販売者に会いにゆく (旧・今月の人)

チェコ『Novy Prostor』誌販売者 ジェルスラヴ・ゴットワルドさん

「今年の夏、子どもの頃から夢だった海を見に行くんだ!」

チェコ『Novy Prostor』誌販売者
ジェルスラヴ・ゴットワルドさん

美しい街並みに魅せられて、日本からの観光客も多い、チェコ共和国の首都・プラハ。ストリート・マガジン『Novy Prostor』の歴史は、1999年にさかのぼる。『ビッグイシュー』を英国で見かけたソーシャル・ワーカーのダーシャと友人ロバートが、「チェコでもこういう雑誌をつくりたい!」と、一念発起。3ヵ月をかけて、英国のビッグイシュー、オランダはアムステルダムの『Z!』、ユトレヒトの『ストラート・ニュース』、ハンガリーの『Flasztor』誌を回り、ノウハウを学んだ二人は、INSP(ストリート・ペーパーの国際ネットワーク)からも助成を受けて、記念すべき第1号を発売した。
プロのメディア関係者やソーシャル・ワーカーは100パーセント失敗すると言ったこの事業は、チェコのテレビニュースで紹介されたのをきっかけに急成長。現在、チェコ内の9都市で150人の販売者によって月1~2回、1万5千部ずつ販売されている。

03年からナメスティ・リパブリキ駅前で販売しているのが、ジェルスラヴ・ゴットワルド(29歳)だ。養母と叔母に育てられた彼は、庭師養成の学校を出て庭師として働いていたのだが、解雇されてしまう。以降、量販店テスコの倉庫係や警備員などで食いつないだ。
「当時、持病の薬を服薬していたんだけど、どうしても眠くなってしまう薬で……。しばらくは上司も大目に見ていてくれたんだけど、やはり見かねて辞めさせられたんだ」

自暴自棄になっていた彼は、けんかで相手にけがを負わせてしまい、20ヵ月もの間刑務所での暮らしを余儀なくされた。「叔母が面会に来てくれてね、たばこやコーヒーを差し入れしてくれたよ。ろくに人と話をしない生活だったから、1時間の対面時間なんてあっという間。会いに来てくれてうれしかったな」
出所後、街で見かけた『Novy Prostor』誌の販売者になるのに、それほど時間はかからなかった。「刑務所を出てから、どこにも行き場所がない僕を受け入れてくれたんだ。今では生活するのに必要最低限な物を買えるお金はある。この雑誌があるから、街角で紙コップをもって物乞いをせずにすんでいるんだよ」

路上で一日中立っていると、いろんな事件と遭遇すると語るジェルスラヴ。「ある日、突然女性が僕に近づいてきて、平手打ちを食らわせたんだ。あまりに唐突なことだったので、何も言うことすらできなかった。数日後に僕のもとに戻ってきた彼女はこう言ったんだ。『ごめんなさい、あの日仕事で嫌なことがあって、むしゃくしゃしていたの』って」
一方で、こんなうれしい出来事もあったという。「映画学校に通う学生と1年ぐらいかけて仲よくなったんだけど、僕の映画をつくってくれてね。街の映画館で上映されると好評で、賞も取ったって聞いたよ」

創刊当初は、89年のビロード革命以降の急速な社会の変化からふり落とされてしまった人々が大半を占め、50代以上の販売者が多かったが、08年の世界経済危機以降20~30代の販売者も増えてきた『Novy Prostor』。ひところは、「ホームレスは働きたがらない怠け者」という自己責任論も世間で吹き荒れた。現在は長引く不況で、誰であっても「明日は我が身」という感覚が強いのか、販売者も路上で温かく受け入れられているようだ。
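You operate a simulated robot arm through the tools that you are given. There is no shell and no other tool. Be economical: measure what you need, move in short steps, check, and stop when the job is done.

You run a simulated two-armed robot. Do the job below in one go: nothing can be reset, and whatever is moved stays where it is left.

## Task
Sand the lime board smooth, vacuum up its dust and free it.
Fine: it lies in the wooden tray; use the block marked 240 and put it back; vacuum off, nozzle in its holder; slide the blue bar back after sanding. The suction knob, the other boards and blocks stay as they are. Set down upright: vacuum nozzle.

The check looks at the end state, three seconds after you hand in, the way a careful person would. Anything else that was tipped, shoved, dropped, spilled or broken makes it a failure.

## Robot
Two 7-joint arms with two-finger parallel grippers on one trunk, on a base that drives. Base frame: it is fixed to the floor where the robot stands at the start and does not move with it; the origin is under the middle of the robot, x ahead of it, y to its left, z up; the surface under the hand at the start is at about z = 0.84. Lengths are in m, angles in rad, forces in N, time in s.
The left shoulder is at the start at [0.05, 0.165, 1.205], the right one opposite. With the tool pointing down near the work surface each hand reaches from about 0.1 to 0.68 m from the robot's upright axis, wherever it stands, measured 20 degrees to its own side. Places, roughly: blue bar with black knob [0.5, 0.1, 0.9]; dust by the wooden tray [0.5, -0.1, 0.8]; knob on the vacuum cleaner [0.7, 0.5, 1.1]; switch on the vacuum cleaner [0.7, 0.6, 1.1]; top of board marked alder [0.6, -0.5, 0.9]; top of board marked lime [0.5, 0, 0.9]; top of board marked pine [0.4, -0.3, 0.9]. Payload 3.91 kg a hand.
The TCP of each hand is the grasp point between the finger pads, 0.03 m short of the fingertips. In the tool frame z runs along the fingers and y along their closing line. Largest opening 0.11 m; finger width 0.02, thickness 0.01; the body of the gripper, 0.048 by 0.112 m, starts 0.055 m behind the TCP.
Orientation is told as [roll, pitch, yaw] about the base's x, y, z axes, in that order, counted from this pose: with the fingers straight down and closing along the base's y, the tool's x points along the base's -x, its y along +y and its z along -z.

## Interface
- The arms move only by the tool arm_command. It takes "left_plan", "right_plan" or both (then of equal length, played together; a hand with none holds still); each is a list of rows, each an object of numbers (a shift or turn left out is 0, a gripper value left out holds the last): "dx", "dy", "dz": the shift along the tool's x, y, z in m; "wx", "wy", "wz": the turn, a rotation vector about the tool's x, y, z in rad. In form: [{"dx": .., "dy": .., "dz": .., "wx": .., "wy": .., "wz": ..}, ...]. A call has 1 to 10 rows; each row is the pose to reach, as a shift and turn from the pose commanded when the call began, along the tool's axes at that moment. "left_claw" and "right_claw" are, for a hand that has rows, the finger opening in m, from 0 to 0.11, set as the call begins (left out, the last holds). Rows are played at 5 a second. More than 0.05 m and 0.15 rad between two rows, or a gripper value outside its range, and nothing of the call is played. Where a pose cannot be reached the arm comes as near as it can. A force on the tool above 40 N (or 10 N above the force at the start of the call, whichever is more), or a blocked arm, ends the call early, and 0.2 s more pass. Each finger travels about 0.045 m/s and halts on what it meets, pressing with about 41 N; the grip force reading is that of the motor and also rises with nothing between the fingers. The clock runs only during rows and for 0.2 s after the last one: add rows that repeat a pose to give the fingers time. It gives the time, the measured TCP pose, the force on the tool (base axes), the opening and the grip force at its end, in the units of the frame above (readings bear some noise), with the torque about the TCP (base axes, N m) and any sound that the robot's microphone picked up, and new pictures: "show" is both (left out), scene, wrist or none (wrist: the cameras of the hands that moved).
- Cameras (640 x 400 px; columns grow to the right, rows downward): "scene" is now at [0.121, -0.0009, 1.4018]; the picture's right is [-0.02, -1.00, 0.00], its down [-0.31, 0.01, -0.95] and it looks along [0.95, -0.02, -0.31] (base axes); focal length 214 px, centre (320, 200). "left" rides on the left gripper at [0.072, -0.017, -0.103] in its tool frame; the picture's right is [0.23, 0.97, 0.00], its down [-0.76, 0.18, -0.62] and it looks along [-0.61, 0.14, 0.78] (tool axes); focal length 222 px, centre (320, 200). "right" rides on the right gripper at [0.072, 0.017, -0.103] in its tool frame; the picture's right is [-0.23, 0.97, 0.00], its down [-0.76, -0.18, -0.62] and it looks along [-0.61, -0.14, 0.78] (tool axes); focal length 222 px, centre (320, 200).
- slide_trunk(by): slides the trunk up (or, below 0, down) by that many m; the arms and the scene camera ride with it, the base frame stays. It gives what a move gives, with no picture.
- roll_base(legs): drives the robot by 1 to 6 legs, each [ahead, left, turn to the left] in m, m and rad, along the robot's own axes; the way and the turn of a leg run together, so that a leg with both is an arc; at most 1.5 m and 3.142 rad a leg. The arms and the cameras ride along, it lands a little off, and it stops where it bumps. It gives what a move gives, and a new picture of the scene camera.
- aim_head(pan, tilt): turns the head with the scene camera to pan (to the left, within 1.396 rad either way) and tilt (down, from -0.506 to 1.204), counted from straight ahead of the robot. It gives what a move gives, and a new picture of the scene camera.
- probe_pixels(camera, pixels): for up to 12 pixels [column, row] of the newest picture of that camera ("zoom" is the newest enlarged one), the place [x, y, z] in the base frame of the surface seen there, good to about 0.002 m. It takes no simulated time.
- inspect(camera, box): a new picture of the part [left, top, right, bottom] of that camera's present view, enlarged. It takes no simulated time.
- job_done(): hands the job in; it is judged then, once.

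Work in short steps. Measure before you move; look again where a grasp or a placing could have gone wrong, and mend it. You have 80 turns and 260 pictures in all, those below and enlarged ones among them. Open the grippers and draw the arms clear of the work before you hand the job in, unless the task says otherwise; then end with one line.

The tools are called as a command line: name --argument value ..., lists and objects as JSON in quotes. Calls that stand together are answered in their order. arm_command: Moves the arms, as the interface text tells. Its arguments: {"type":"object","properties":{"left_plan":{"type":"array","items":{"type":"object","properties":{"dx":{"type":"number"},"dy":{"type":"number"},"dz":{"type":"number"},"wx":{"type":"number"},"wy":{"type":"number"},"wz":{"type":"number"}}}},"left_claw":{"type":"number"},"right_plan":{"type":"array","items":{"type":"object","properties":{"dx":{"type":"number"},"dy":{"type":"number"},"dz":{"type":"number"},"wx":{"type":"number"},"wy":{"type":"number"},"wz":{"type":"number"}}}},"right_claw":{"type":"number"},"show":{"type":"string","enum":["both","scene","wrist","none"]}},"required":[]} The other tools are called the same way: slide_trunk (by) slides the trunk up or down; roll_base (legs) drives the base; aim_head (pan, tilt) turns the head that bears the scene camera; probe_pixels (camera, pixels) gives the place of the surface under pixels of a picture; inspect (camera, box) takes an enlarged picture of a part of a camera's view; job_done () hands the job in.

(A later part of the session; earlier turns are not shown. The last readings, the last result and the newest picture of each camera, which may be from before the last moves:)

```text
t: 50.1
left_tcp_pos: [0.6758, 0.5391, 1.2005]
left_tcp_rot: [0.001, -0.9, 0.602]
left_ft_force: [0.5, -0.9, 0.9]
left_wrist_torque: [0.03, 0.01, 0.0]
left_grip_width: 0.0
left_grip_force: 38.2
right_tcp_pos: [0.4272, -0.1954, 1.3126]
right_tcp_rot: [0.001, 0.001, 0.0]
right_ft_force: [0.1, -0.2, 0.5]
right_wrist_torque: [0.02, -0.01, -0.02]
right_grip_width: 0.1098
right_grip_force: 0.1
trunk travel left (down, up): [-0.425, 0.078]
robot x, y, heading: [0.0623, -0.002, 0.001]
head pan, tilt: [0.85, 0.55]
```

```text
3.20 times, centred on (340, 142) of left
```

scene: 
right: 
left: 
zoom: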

もう『Novy Prostor』では10年選手のジェルスラヴ。最後に、彼に夢を聞いてみた。「子どもの頃からずっと夢見てきたことがある。それは、海を見ることなんだよ。子どもの頃には、学校で友達からどれほど海がすばらしいものか聞かされていたし、最近でもテレビで海が映し出されると、目が釘づけになるよ。でも今年の夏、ついに、友人たちとともにクロアチアの海を見に行けそうなんだ!」と目を輝かせる。「だから、今の僕にとっては、家を探すことより海を見に行くことが大事なんだ。無事海を見ることができたら、家に住めるように、努力を惜しまないつもりだよ」

『Novy Prostor』
1冊の値段/40チェコ・コルナ(約190円)で、そのうち半分が販売者の収入に。
販売回数/月2回(冬期は月1回)
発行部数/1万5000部
販売場所/プラハ、ブルノなどの9都市

※掲載内容は取材当時のもののため、現在と異なる場合があります。